Exercise task A:
I need one stretch of the reading text verbatim, from "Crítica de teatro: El" to "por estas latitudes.".
Exercise task B:
Carry the reading text on from its last sentence.

Reading text:
* begin *

Crítica de teatro: El doctor Lacan
Es extraño que, al menos en la Argentina (no podemos dar testimonio de que no haya ya ocurrido en Europa), la figura de Jacques Lacan no hubiera sido tomada ya antes como eje de una obra teatral. Por lo pronto, dos razones irresistibles, aunque debe haber muchas otras, justificaban el haber promovido ese intento. En primer lugar, la enorme gravitación que el pensamiento de Lacan ejerció sobre el psicoanálisis en nuestro país y el peso hegemónico que sus ideas tuvieron en la enseñanza, en especial en la carrera de Psicología, durante muchos años. Según solía decirse en algún tiempo, Lacan era más conocido en Buenos Aires que en París. Vaya a saber si esto llegó a ser totalmente cierto alguna vez, pero de cierta forma marcaba la importancia que había adquirido este pensador por estas latitudes.

* end *

Given information:

* begin *

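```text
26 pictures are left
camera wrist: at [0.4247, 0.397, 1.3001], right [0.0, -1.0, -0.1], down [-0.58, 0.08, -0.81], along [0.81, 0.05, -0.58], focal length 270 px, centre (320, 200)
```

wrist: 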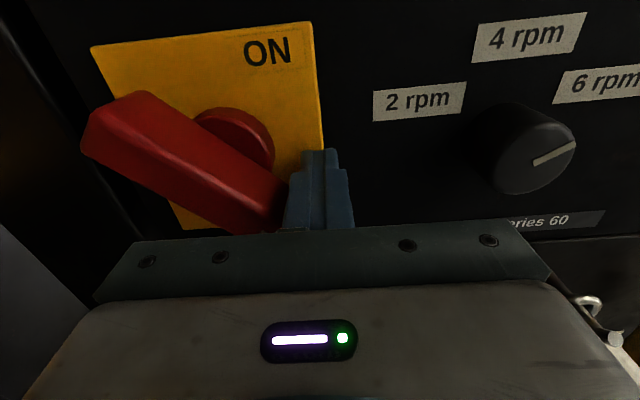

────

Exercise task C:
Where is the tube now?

* end *

Task answer A:
Crítica de teatro: El doctor Lacan
Es extraño que, al menos en la Argentina (no podemos dar testimonio de que no haya ya ocurrido en Europa), la figura de Jacques Lacan no hubiera sido tomada ya antes como eje de una obra teatral. Por lo pronto, dos razones irresistibles, aunque debe haber muchas otras, justificaban el haber promovido ese intento. En primer lugar, la enorme gravitación que el pensamiento de Lacan ejerció sobre el psicoanálisis en nuestro país y el peso hegemónico que sus ideas tuvieron en la enseñanza, en especial en la carrera de Psicología, durante muchos años. Según solía decirse en algún tiempo, Lacan era más conocido en Buenos Aires que en París. Vaya a saber si esto llegó a ser totalmente cierto alguna vez, pero de cierta forma marcaba la importancia que había adquirido este pensador por estas latitudes.

Task answer B:
El otro tema es el rasgo claramente teatral que tenía la personalidad del continuador de las enseñanzas de Freud. Élisabeth Roudinesco, en Jacques Lacan. Pasado Presente. Diálogos, un libro donde comparte una penetrante semblanza del psicoanalista junto al filósofo y dramaturgo Alain Badiou, ofrece esta descripción de él: “El hombre Lacan era un actor prodigioso, un comediante excepcional. Su célebre seminario era teatro puro…mucho más que los cursos impartidos en esa misma época por Barthes o Foucault. Lacan estaba todo el tiempo interpretando un papel. Todo en él es palabra, y le cuesta y lo aterroriza pasar a lo escrito. Los que han asistido a sus sesiones de enseñanza han vivido una experiencia inolvidable. Además es una pena que no se haya podido filmar todo, para que las nuevas generaciones puedan darse cuenta de su talento como director de teatro.” A lo que hay que agregar un humor extraordinario, según confirman todos.
No podía ser más oportuno entonces que un hombre consustanciado con el devenir escénico porteño y vinculado a la psicología –Pablo Zunino es crítico teatral, periodista cultural y psicoanalista, a lo que ahora hay que sumarle el título de dramaturgo- se hiciera cargo de ese desafío, por lo demás fascinante. El enfoque con que Zunino aborda el reto es de entrada inteligente: elige el género de comedia para hacer su trabajo, convencido de que a través del humor puede ofrecer un perfil más potable, más comprensible y carnal de su personaje.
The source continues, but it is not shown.